-- Begin Document passage --
Raul Mondesi is a rising star again -- in Dominican Republic politics
Reporting from San Cristobal, Dominican Republic — When Raul Mondesi left baseball after 13 seasons as a major league outfielder, he returned to his dusty, overcrowded and impoverished hometown determined to make a difference.
And both of the Dominican Republic’s main political parties were only too happy to assist, with one helping him twice win election to the country’s national Chamber of Deputies and another luring him away to run for mayor of the country’s sixth-largest city.
That’s made the former Dodger and 1994 National League Rookie of the Year something of a rising electoral star here, though for reasons that have little to do with his politics. Instead, party leaders were drawn by Mondesi’s fame and fortune, resources that are far more useful.
That’s a growing trend here in the Dominican Republic, where nearly 100 entertainers and sports figures -- including another former Dodger, Juan Encarnacion, fellow ex-big-leaguers Melido Perez and Jose Rijo, and merenguero Sergio Vargas -- ran for a variety of national and local offices in the November primaries.
And here’s the plus for both the parties and their nominees: The candidates aren’t required to actually articulate, or even understand, the issues. All they have to do is vote the party line once elected.
“Retired ballplayers are very useful. And being that baseball is the king of Dominican sports, they use them a lot,” said Americo Celado, a columnist for the Dominican website Clave Digital. “But never thinking they can work for the good, submitting project after project in the Congress that will benefit society. Basically, it’s to take advantage of their popularity.”
Name recognition, after all, is huge in a country where 33% of the population doesn’t finish eighth grade, and nearly two-thirds of people don’t graduate from high school.
“Artists and baseball players have a better chance of getting elected because of their fame. And their money,” Celado said. “That’s what [the political parties] use them for.
“They don’t present ideas, such as political platforms, in the event they win office. They base their campaigns more on their stature as an athlete.”
There’s nothing illegal about that. In fact, it echoes certain aspects of U.S. politics: Parties can nominate and voters can elect whomever they wish. And for the athletes and entertainers, many of whom struggle adjusting to life away from the spotlight, politics can be as big a boost to their egos as their previous jobs were.
Nor is the Dominican Republic the only Latin American country where success in sports or the arts has served as a springboard into politics. Author Mario Vargas Llosa formed a political party in Peru, where he was the runner-up for president in 1990. And singer Ruben Blades was named minister of tourism in Panama in 2004, a decade after his own failed run for president.
But both Vargas Llosa and Blades were noted intellectuals with a long history of political involvement before running for office. Mondesi, on the other hand, had done some charity work in San Cristobal but had hardly distinguished himself.
“His intellectual shortcomings are obvious,” one political observer notes. “We don’t know of one project that Raul Mondesi has submitted.”
-- End Document passage --
-- Begin Data rows --
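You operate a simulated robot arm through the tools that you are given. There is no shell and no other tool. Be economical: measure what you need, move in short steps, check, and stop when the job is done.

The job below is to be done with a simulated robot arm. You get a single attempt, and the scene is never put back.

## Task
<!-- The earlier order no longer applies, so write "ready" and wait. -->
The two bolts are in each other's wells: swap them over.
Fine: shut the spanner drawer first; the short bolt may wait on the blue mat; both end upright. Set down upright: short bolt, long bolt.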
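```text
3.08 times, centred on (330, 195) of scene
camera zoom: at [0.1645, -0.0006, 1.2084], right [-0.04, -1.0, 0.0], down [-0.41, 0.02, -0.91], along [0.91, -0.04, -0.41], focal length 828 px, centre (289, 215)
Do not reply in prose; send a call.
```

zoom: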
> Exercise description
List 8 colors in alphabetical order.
-- End Data rows --
> Exercise description
Transcribe the document passage beginning at "Nor is the Dominican". Stop after "run for president.".

> Solution
Nor is the Dominican Republic the only Latin American country where success in sports or the arts has served as a springboard into politics. Author Mario Vargas Llosa formed a political party in Peru, where he was the runner-up for president in 1990. And singer Ruben Blades was named minister of tourism in Panama in 2004, a decade after his own failed run for president.